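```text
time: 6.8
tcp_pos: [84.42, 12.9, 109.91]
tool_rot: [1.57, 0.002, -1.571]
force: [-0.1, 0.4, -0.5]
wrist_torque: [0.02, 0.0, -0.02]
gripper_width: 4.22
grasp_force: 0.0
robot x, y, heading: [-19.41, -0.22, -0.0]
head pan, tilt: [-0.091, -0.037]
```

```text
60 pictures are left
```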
- - - - -
Once more, set down the full listing, verbatim.

• Exercise output:
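```text
time: 6.8
tcp_pos: [84.42, 12.9, 109.91]
tool_rot: [1.57, 0.002, -1.571]
force: [-0.1, 0.4, -0.5]
wrist_torque: [0.02, 0.0, -0.02]
gripper_width: 4.22
grasp_force: 0.0
robot x, y, heading: [-19.41, -0.22, -0.0]
head pan, tilt: [-0.091, -0.037]
```

```text
60 pictures are left
```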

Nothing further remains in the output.